Mehr als 25 Jahre sind seitdem vergangen. Die koreanische Gesellschaft hat sich verändert. Junge Koreaner haben heute mehr Gemeinsamkeiten mit jungen Leuten aus anderen Ländern als mit der älteren Generation in ihrer Heimat. Sie hören auf ihrem iPod Musik von Eminem, trinken Kaffee bei Starbucks und essen mittags Pizza. Die Gesprächsthemen holt man sich von den Webseiten, viele nutzen Blogs. Diese virtuellen Räume bestimmen ihr tägliches Leben, das sie mit einer Digitalkamera aufgenommen haben. Viele sparen ihr Taschengeld, um eine Reise ins Ausland zu machen. Einige fühlen sich im thailändischen Koh-Chang oder in Varanasi in Indien bereits wie zu Hause. Sie tragen T-Shirts von Adidas und Jeans von Lewis, trinken Gatorade und schauen Fußballspiele der Oberliga. Viele Fußballfans werden nächstes Jahr nach Deutschland fliegen, um die Weltmeisterschaften zu erleben. Sie fühlen sich im heutigen Japan oder Amerika wohler als in Korea. Sie fühlen sich andererseits in Europa oder Amerika unsicher, da das Internet dort nicht so reibungslos funktioniert.

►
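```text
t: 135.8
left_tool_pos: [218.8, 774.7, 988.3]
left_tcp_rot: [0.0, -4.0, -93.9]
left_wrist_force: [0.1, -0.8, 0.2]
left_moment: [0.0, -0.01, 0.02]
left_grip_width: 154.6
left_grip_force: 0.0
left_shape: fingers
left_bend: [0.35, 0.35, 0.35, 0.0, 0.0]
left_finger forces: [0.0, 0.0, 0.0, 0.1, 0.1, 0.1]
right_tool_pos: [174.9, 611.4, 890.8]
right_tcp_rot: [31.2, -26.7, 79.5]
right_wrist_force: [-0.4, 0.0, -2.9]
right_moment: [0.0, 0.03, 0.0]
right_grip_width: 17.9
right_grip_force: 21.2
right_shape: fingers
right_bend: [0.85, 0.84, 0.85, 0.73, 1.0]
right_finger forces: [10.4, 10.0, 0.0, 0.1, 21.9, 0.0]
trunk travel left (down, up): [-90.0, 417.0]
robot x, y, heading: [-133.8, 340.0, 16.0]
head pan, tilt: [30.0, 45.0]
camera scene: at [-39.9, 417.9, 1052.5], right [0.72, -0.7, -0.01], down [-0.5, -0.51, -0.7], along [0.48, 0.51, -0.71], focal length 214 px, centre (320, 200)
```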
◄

Zieht man in Korea um, bekommt man noch am selben Tag einen Telefonanschluss und spätestens am nächsten Tag einen Internetanschluss. Alles geschieht atemlos und schnell. Die Jungen sind stets durch Messenger, Blog und Handy verbunden. Überall kann man problemlos und mit Leichtigkeit für 1000 Won (rund 80 Cent) eine Stunde den Computer benutzen und sich natürlich alle möglichen Waren ins Haus liefern lassen. Elektronische Tickets können gleich mit der Tasche an automatische Schranken gehalten werden – und schon kann man mit Bus und U-Bahn fahren. Das Handy im Auto erklärt dem Fahrer den kürzesten Weg. Wenn junge Männer und Frauen Sex haben wollen, fahren sie in ein Motel, wo alles automatisch geregelt wird. Sie bezahlen mit Kreditkarte, ohne einem Menschen zu begegnen. Sie gehen dann ins Restaurant, das 24 Stunden geöffnet ist, essen spät zu Abend, trinken Kaffee im „Seven-Eleven“. Dann fahren sie nach Hause und surfen im Internet. Sie lesen Romane von Haruki Murakami und Patrick Süskind, schauen Hollywood-Filme und teilen ihre Eindrücke sofort im Netz mit. Seoul erinnert manchmal an eine Stadt aus einer Science-Fiction-Serie.

Vor einigen Tagen nahm ich an einer Trauerfeier in einem Krematorium teil. Als der Sarg dem Feuer überlassen wurde, schluchzte die versammelte Familie. Ein Sohn der Familie, ungefähr 40 Jahre alt, hielt sich im Hintergrund. Er bediente eine Digitalkamera, die aufnahm, wie der Sarg ins Feuer glitt. Kein Familienmitglied empörte sich. Man hat sich daran gewöhnt, dass junge Leute zur Digitalkamera greifen, wenn sie schockierende Dinge erleben oder neugierig sind. Es erschien mir nur ungewöhnlich, dass ein Mann von vierzig so etwas tat.

Das empfinde ich als symptomatisch für das Korea von heute. Die Sechzigjährigen gehen ins Grab, die Vierzigjährigen fotografieren und filmen diesen Abgang, während die Teenager, an allem desinteressiert, vor dem Krematorium hin und her laufen. So eigenartig ist das Land, in dem ich lebe.